Okuyucularımızın uygulayabilmesi için başlangıç seviyesindeki Bi Gu’yu tam olarak tariflendirir misiniz?
Et, tahıl ve sebze-meyve almaksızın, yılda bir kere üç gün Bi Gu yapabilirler. Ya da bir gün Bi Gu yapıp, 10 gün ara verip, bir gün Bi Gu yapıp tekrar 10 gün ara ve bir gün daha, yine toplamda üç gün Bi Gu yapmış olacaklar. Yani sadece su içerek… Et ve tahıl harici olan beslenme ise daha yaygın ve uzun süreli yapılıyor. Tahıl grubunun içine bakliyatlar, mısır ve pirinç grupları da giriyor. Bunda taze meyve ve sebze, kabuklu yemişler yiyebilirsiniz. Alınan gıda miktarının yarısını çiğ, yarısını pişmiş olarak almanız gerekli. Öğrencilere seminerde hem nasıl yapılacağı hem de yenebilecek ve yenmemesi gereken gıdaların listesi veriliyor. Sağlık amaçlı olan bu kademe en çok kilo vermek için yapılıyor.

Sağlığımız beslenme şeklimize bağlıdır diyebilir miyiz?

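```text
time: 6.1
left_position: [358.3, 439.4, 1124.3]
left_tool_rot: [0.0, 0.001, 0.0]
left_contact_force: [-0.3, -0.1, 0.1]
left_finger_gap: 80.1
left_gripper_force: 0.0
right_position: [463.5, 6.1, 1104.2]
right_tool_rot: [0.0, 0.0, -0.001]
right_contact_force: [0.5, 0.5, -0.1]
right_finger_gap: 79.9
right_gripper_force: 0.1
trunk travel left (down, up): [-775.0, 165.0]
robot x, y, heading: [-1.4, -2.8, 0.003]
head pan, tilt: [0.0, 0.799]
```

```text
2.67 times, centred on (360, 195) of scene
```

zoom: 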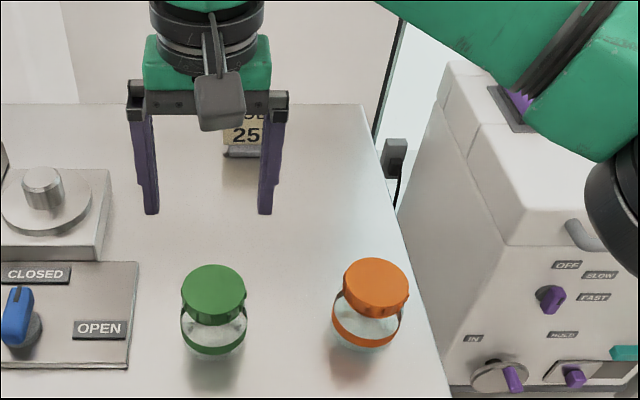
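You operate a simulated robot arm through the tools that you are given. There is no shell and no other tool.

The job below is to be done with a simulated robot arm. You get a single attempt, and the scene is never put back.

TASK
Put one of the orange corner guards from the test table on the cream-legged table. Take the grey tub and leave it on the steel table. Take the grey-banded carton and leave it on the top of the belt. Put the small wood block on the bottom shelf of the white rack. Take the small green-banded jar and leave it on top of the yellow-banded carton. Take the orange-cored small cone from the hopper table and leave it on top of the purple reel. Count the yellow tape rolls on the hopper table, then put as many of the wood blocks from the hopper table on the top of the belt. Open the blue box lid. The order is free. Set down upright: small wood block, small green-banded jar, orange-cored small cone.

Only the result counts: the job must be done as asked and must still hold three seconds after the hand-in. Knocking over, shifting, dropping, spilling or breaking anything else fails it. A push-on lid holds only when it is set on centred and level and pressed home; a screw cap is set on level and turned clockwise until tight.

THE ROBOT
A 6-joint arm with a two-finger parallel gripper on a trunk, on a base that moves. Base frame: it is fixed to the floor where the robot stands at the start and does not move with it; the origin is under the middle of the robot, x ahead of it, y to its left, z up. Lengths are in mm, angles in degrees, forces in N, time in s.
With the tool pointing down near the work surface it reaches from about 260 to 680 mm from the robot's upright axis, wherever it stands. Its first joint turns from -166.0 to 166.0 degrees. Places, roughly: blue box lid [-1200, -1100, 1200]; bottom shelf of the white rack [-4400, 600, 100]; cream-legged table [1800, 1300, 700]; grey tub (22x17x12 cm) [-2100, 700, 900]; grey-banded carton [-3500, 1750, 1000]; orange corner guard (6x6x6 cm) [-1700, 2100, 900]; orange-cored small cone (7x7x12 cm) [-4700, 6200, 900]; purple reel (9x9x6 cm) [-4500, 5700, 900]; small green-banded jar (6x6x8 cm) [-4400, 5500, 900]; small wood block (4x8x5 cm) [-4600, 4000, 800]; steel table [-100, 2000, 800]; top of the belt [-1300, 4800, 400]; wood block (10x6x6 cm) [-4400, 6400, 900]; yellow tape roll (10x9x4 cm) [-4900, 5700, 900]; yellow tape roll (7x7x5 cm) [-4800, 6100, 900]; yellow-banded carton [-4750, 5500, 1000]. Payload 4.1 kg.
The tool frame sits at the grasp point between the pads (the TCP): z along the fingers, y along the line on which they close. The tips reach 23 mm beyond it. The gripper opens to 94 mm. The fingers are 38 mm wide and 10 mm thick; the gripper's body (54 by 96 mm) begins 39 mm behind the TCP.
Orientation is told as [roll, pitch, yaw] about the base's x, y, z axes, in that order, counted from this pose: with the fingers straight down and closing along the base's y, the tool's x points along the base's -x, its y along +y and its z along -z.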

Hastalıkların tek nedeni yanlış beslenme değildir. Yaşam şeklimiz ve alışkanlıklar da hasta yapıyor. Örneğin bir kadın, sürekli ellerini yıkıyor veya atamama-biriktirme takıntısı var ya da simetri takıntısı. Sonra miyomları (kist) oluşuyor. Doktora gidip bunları aldırıyor. Bunun sonucunda tekrar miyomu oluyor. Bilmiyor ki, alışkanlığını değiştirmedikçe bu miyomlar tekrar tekrar oluşmaya devam edecek. Burada yapılması gereken yaşam alışkanlığını değiştirmek. Bunun dışında hastalıklara sebep olarak negatif enerji varlıklarına, karmik sebeplere de bakıyoruz.